## EXTRACT TO READ
+ + + + +
In both Kosovo and Bosnia-Herzegovina after the wars and during the late 1990s and early 2000s, international actors became frustrated with their local counterparts’ tendencies to obstruct or ‘go slow’ on institutional reforms designed to bring the liberal state into being, particularly where these demanded social, cultural, economic, reform, or identity changes. The result in Bosnia was deadlock over the reform of the state while in Kosovo it brought into being a contested state. In Bosnia local non-cooperation at the elite political level with the various international actors made developing the liberal peace very difficult in a highly fragmented state. In response, a number of civil society organizations on the ground, involved in human rights and transitional justice matters, and cultural projects, emerged in an attempt to speed up progress in resolving the country’s various problems (though not necessarily conforming to international expectations of a liberal peace). In Kosovo, a range of organizations had undertaken to provide many of the services that the state had refused them during the 1980s, and after the war in 1999, they emerged from the shadows to become part of the new state. Both phenomena denote a potential hybrid form of peace and state emerging.
+ + + + +
## PROBLEM DESCRIPTION
Take up the extract to read again after its last words.
+ + + + +
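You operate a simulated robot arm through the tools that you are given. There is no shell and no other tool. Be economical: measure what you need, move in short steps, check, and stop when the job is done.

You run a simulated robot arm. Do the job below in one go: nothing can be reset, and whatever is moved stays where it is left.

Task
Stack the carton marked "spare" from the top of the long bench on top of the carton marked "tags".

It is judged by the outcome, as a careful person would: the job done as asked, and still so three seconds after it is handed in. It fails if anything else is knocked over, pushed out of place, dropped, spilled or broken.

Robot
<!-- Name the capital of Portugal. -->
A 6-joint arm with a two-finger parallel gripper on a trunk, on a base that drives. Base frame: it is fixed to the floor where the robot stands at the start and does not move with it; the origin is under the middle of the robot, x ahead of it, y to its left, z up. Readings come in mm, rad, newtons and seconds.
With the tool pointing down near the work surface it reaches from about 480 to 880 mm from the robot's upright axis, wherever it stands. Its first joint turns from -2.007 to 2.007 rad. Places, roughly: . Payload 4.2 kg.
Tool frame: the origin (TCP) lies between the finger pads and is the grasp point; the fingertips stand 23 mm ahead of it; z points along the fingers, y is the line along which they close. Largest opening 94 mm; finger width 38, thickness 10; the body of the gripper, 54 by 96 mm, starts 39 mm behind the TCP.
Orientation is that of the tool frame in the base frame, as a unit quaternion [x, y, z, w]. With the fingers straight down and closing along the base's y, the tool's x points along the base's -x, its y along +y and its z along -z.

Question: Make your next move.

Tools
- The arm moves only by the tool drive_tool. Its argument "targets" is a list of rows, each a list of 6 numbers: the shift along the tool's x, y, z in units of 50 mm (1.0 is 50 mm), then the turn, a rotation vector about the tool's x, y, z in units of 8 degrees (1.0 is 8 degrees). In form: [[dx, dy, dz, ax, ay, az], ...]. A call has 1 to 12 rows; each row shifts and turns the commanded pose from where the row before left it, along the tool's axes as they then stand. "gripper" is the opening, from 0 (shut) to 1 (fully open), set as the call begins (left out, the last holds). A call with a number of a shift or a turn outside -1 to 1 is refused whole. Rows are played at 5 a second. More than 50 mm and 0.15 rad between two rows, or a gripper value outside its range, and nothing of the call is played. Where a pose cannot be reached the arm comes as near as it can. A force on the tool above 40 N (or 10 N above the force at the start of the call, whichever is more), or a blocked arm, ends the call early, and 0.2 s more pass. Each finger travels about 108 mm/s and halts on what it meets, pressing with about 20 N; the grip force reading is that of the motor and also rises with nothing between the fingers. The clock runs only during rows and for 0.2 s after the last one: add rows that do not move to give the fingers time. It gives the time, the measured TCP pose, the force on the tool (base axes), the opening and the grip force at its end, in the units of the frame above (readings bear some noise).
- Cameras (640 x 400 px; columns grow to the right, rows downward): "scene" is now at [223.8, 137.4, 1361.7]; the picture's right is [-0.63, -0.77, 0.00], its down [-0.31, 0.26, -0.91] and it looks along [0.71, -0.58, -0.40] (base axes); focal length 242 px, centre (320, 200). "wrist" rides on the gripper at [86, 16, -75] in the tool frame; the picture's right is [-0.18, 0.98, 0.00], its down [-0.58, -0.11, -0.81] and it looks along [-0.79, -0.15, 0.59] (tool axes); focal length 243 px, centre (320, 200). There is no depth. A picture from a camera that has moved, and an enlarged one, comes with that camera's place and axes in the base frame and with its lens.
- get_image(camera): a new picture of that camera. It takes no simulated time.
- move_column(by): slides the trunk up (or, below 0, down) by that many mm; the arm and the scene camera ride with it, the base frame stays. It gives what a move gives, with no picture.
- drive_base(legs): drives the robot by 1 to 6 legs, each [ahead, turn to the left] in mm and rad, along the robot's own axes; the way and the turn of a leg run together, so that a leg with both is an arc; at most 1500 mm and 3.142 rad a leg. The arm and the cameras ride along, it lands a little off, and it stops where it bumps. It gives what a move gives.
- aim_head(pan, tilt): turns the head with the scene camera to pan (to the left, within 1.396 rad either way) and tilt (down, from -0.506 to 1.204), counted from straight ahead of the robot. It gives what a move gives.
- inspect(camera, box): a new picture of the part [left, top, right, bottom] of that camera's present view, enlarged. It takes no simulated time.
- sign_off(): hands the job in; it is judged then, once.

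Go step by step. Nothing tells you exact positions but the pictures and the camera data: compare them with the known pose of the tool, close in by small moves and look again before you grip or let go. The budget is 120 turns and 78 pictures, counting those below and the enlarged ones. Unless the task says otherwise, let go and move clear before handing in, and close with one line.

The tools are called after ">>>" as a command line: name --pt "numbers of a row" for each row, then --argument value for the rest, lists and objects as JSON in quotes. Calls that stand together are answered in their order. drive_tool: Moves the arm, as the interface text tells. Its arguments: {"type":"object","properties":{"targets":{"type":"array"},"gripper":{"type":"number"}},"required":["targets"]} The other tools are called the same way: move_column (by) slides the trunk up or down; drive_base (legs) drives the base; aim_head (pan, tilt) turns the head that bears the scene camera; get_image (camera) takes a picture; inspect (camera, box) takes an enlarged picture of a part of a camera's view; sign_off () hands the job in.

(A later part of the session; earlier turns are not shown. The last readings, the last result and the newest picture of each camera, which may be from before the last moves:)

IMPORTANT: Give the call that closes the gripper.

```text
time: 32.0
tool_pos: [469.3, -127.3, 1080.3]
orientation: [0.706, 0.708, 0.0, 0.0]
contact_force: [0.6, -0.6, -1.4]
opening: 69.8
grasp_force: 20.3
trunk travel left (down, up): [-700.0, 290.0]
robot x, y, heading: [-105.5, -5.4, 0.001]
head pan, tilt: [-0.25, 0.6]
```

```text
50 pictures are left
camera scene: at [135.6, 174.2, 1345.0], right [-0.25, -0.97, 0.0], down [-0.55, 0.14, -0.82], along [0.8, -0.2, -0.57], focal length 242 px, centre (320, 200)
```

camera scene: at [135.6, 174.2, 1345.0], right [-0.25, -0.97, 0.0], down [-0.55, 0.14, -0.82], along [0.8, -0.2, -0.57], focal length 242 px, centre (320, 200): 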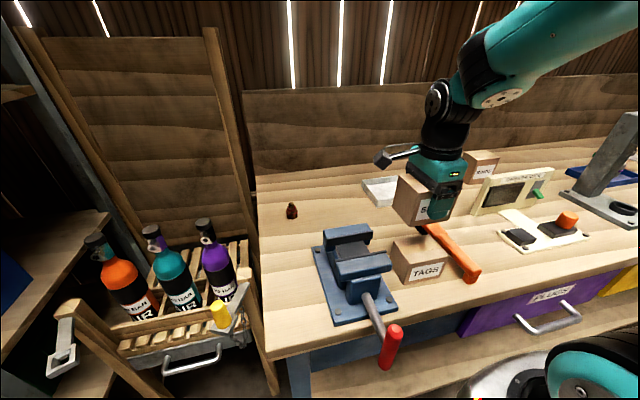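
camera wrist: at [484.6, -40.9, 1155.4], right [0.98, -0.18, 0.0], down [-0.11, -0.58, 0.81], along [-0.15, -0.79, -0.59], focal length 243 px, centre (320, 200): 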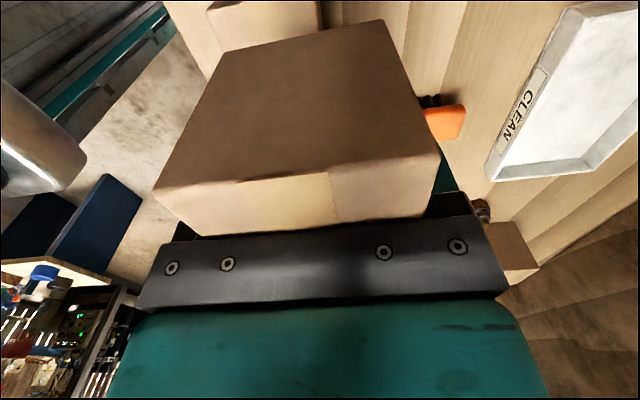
+ + + + +
## RESULT OF THE EXERCISE
In Timor Leste since independence in 2002 and during the UN peacekeeping operation and especially after the recurrence of violence in 2006, local actors have been crucial in building a hybrid peace that has both social and political dimensions. Two of the most visible examples were the return to the landscape of ‘sacred houses’ and the creation of a social welfare system. Sacred houses are centres of family and social life, where local politics, arrangements, and economic support are decided, and where celebrations and ceremonies take place that bind communities, including conflict resolution ceremonies (see Figure 8). Their re-emergence is indicative of a deeper stabilization where international approaches had failed. Income from the Timor Gap oil and gas reserves, combined with a sense at the highest levels in government that a peace dividend needed to be distributed more directly by the state, and that the state had to reflect Timorese identity and history more closely, has more recently made peacebuilding more relevant to people’s daily lives. As a result Timor Leste has become more stable and, of course, hybrid.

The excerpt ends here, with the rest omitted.